Differential temperature and creep effects on prestressed bulb-tee girder anchorage zones

Provisions of AASHTO LRFD Bridge Design Specifications for pretensioned anchorage zones do not take into account concrete stresses due to temperature changes during curing, and storing of pretensioned bulb-tee girders. Due to high prestressing forces, anchorage zones of deep bulb tee girders frequently crack at prestress transfer. These cracks are observed to increase in size after de-tensioning is complete, during storing of girders.

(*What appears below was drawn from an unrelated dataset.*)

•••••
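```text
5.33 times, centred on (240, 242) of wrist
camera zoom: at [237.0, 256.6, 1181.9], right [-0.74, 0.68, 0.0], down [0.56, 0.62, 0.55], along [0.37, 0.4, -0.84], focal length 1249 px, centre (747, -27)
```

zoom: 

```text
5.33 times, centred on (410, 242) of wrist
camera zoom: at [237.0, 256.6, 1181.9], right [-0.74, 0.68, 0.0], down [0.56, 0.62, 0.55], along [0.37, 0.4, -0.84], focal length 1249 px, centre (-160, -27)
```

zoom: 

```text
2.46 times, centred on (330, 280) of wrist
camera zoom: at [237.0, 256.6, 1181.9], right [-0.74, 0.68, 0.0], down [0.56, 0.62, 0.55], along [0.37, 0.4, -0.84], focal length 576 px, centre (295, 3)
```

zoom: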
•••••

Stresses created by the differential cooling of web and flanges of a bulb tee after curing may be the reason for increased cracking, in addition to creep and shrinkage of concrete.;This study investigated the impact of differential temperature and creep for bulb-tee cross section on anchorage zone crack propagation using nonlinear finite element modeling. Nonlinear material properties in tension and compression were used to accurately reflect the cracking behavior of concrete. Temperature stresses were simulated using a coupled temperature displacement analysis with applied prestress loads. Differential cooling of web and flanges were replicated in the models by using temperature data from literature during casting, and during and shortly after prestress release. Finite element models were validated using the anchorage zone concrete and reinforcing bar strain data from literature. Creep strains were modeled for a period of three months on the girders.;Comparisons between anchorage zone stresses with and without temperature effects and with and without creep strains were reported using the validated finite element models. A parametric study was conducted to understand the impact of thermal properties of concrete on anchorage zone stresses. Recommendations were provided for incorporating differential temperature changes and creep in anchorage zone design of AASHTO LRFD Bridge Design Specifications.